5. La Iglesia primitiva.

   Los Santos Padres en la Iglesia primitiva, sin que nadie lo contradijera, enseñaron con claridad suficiente esta doctrina, afirmando que la Santísima Virgen fue lirio entre espinas, tierra absolutamente virgen, inmaculada, siempre bendita, libre de todo contagio del pecado, árbol inmarcesible, fuente siempre pura, la única que es hija no de la muerte, sino de la vida; germen no de ira, sino de gracia; pura siempre y sin mancilla, santa y extraña a toda mancha de pecado, más hermosa que la hermosura, más santa que la santidad, la sola santa, que, si exceptuamos a solo Dios, fue superior a todos los demás, por naturaleza más bella, más hermosa y más santa que los mismos querubines y serafines, más que todos los ejércitos de los ángeles(2).

6. Deducción lógica: Ella fue siempre limpia de todo pecado.

   Después de meditar diligentemente como conviene estas alabanzas que se tributan a la bienaventurada Virgen María, ¿quién se atreverá a dudar de que aquélla que es más pura que los ángeles, y que fue siempre pura (cf. ibídem), que estuvo en todo momento, sin excluir el más mínimo espacio de tiempo, libre de cualquier clase de pecado? Con razón San Efrén dirige estas palabras a su divino Hijo: «En verdad que sólo tú y tu Madre sois hermosos bajo todos los aspectos. Pues no hay en ti, Señor, ni en tu Madre mancha alguna»(3). En cuyas palabras clarísimamente se ve que, entre todos los santos y santas de esta sola mujer es posible decir que no cabe ni plantearse la cuestión cuando se trata del pecado, de cualquier clase que éste sea, y que, además, este singular privilegio, a nadie concedido, lo obtuvo de Dios precisamente por haber sido elevada a la dignidad de Madre suya. Pues esta excelsa prerrogativa, declarada y sancionada solemnemente en el Concilio de Éfeso contra la herejía de Nestorio(4), y mayor que la cual ninguna parece que pueda existir, exige plenitud de gracia divina e inmunidad de cualquier pecado en el alma, puesto que lleva consigo la dignidad y santidad más grandes después de la de Cristo. Además de este sublime oficio de la Virgen, como de arcana y purísima fuente, parecen derivar todos los privilegios y gracias que tan excelentemente adornaron su alma y su vida. Bien dice Santo Tomás de Aquino: «Puesto que la Santísima Virgen es Madre de Dios, del bien infinito, que es Dios, recibe cierta dignidad infinita»(5). Y un ilustre escritor desarrolla y explica el mismo pensamiento con las siguientes palabras: «La Santísima Virgen... es Madre de Dios; por esto es tan pura y ,tan santa que no puede concebirse pureza mayor después de la de Dios»(6).
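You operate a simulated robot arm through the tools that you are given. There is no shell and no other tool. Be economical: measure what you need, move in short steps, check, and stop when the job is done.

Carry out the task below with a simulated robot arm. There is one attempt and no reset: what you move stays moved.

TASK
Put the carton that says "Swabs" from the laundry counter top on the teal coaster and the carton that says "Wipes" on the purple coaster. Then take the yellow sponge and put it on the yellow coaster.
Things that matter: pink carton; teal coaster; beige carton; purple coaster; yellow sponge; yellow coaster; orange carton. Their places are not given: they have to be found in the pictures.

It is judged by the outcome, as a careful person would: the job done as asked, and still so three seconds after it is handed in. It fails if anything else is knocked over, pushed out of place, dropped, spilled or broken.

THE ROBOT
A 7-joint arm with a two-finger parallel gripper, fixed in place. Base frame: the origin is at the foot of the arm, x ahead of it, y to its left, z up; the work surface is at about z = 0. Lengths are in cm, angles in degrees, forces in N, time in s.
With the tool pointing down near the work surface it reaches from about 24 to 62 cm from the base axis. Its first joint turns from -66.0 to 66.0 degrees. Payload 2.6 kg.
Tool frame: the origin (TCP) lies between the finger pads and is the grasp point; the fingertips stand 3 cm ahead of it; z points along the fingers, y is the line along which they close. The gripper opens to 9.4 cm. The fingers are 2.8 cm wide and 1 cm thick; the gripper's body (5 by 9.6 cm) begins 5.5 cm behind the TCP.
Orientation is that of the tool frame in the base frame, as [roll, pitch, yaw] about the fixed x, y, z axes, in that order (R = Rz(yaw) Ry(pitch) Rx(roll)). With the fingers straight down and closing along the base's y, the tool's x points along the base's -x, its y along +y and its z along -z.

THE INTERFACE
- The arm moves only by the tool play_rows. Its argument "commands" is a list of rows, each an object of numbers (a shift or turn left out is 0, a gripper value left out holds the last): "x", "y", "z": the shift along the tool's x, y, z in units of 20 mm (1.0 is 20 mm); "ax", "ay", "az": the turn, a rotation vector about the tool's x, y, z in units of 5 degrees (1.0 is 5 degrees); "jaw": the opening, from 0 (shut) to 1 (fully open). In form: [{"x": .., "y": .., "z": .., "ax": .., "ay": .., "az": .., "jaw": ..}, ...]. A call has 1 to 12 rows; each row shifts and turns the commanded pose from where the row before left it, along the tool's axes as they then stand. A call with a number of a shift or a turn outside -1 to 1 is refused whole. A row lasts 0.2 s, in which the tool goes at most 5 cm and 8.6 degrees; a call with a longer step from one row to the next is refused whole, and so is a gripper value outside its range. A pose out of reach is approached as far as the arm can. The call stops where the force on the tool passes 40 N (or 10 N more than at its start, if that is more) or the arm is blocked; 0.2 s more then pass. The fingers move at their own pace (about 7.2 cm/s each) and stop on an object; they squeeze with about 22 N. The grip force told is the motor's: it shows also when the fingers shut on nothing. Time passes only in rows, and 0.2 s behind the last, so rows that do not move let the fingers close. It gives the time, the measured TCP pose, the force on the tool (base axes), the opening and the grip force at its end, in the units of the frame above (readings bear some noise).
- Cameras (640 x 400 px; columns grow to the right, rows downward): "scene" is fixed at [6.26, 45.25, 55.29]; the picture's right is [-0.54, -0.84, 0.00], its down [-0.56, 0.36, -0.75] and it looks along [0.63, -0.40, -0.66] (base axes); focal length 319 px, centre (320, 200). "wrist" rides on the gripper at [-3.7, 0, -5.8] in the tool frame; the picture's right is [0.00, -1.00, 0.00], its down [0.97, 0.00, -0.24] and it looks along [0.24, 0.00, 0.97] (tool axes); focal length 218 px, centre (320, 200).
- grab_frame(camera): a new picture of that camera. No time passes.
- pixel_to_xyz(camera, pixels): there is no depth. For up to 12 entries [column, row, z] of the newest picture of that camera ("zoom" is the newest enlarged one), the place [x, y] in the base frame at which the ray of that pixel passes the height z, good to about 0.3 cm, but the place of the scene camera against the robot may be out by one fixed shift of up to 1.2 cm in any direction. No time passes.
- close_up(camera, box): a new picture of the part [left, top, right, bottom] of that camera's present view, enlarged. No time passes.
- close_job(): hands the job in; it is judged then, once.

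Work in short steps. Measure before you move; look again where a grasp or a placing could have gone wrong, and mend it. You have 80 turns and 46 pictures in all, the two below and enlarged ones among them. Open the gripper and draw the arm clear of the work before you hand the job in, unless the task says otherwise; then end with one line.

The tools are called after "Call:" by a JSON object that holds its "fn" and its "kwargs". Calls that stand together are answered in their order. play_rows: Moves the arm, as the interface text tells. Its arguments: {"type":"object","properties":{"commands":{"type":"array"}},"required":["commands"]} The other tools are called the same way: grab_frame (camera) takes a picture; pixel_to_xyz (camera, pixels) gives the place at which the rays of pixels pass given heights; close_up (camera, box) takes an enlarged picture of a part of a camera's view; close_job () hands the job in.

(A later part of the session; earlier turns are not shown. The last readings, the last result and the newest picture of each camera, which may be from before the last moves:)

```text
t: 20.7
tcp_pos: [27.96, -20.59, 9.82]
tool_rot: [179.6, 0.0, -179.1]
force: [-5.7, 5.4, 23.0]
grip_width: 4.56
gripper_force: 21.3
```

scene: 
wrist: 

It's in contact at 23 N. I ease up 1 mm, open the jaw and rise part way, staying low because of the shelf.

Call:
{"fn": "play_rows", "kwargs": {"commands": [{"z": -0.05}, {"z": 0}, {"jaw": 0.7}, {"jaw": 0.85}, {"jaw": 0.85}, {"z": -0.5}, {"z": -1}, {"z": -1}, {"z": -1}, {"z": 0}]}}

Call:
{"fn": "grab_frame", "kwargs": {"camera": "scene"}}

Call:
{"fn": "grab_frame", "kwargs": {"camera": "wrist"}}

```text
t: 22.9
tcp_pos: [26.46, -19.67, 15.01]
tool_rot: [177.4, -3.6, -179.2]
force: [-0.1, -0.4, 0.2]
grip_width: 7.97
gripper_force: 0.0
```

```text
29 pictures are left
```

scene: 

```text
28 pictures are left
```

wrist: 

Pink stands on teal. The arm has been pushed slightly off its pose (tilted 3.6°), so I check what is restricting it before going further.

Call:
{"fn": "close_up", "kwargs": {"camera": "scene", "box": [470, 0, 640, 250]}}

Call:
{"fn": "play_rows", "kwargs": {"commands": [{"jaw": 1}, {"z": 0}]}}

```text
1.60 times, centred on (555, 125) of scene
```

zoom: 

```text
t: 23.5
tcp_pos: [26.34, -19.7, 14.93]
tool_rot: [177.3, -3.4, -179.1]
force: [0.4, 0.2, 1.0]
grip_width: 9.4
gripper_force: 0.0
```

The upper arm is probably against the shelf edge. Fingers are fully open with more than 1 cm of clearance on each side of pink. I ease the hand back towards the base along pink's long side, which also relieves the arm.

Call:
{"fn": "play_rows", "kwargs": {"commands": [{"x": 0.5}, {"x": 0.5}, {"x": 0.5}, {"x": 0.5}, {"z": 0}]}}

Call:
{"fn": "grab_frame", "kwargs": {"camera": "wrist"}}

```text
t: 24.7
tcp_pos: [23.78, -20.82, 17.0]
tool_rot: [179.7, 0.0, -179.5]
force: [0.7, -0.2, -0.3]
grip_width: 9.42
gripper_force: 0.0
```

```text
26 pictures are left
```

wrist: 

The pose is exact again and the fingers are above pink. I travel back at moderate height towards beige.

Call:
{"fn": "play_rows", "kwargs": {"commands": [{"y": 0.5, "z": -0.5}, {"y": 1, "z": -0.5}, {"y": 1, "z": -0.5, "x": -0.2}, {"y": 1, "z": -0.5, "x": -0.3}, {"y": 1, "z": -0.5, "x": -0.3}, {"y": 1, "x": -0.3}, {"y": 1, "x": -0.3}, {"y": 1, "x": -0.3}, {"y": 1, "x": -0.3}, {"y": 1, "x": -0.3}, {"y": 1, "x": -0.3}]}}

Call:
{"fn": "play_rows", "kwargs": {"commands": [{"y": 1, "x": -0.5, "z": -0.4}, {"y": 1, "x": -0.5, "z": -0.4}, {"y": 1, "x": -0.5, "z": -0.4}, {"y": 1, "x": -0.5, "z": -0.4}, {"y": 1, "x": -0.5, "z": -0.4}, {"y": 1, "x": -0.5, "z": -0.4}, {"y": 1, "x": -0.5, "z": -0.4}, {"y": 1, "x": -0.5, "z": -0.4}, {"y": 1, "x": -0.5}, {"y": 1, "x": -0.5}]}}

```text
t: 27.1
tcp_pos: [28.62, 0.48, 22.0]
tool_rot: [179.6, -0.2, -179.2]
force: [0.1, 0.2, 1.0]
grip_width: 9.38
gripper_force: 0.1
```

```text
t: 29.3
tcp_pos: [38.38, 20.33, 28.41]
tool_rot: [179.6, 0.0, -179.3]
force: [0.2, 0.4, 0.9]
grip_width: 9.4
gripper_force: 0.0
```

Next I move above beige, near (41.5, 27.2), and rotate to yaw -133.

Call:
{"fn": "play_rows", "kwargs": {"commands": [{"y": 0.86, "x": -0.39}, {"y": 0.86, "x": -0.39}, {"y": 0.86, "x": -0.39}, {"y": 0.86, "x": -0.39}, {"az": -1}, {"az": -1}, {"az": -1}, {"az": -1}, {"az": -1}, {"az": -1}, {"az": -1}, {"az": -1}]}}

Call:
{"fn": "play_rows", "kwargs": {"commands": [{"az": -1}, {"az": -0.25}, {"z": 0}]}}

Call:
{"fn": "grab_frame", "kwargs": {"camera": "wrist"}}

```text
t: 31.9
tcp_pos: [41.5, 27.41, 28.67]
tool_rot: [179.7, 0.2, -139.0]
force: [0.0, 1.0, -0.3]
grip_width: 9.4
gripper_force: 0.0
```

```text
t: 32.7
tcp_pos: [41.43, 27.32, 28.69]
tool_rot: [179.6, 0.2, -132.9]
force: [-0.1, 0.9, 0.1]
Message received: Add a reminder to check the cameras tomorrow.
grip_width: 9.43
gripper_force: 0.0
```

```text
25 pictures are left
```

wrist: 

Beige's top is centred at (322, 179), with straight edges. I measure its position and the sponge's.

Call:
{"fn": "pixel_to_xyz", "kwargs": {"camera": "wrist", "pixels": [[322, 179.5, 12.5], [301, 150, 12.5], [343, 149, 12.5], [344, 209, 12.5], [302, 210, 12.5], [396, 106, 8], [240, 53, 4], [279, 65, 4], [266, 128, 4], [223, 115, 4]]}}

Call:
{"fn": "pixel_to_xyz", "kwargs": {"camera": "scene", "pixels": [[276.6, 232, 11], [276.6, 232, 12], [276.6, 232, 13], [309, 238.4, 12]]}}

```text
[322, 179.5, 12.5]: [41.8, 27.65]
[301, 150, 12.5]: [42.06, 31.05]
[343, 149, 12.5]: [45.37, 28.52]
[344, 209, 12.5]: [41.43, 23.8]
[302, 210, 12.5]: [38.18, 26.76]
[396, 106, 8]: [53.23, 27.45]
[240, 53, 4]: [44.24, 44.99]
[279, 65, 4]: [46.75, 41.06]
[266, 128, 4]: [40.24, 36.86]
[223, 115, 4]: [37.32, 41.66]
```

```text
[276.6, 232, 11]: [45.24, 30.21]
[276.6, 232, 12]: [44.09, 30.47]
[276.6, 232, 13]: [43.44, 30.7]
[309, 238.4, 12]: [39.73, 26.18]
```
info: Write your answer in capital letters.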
7. Razón teológica: privilegio que Dios podía y quiso darle.

   Por lo demás, si profundizamos la materia, y sobre todo, si consideramos el encendido y suavísimo amor con que Dios ciertamente amó y ama a la Madre de su unigénito Hijo, ¿cómo podremos ni aun sospechar que ella haya estado, ni siquiera un brevísimo instante, sujeta al pecado y privada de la divina gracia? Dios podía ciertamente, en previsión de los méritos del Redentor, adornarla de este singularísimo privilegio; no cabe, pues, ni pensar que no lo haya hecho. Convenía, en efecto, que la Madre del Redentor fuese lo más digna posible de Él; mas no hubiera sido tal si, contaminándose con la mancha de la culpa original, aunque sólo fuera en el primer instante de su concepción, hubiera estado sujeta al triste dominio de Satanás.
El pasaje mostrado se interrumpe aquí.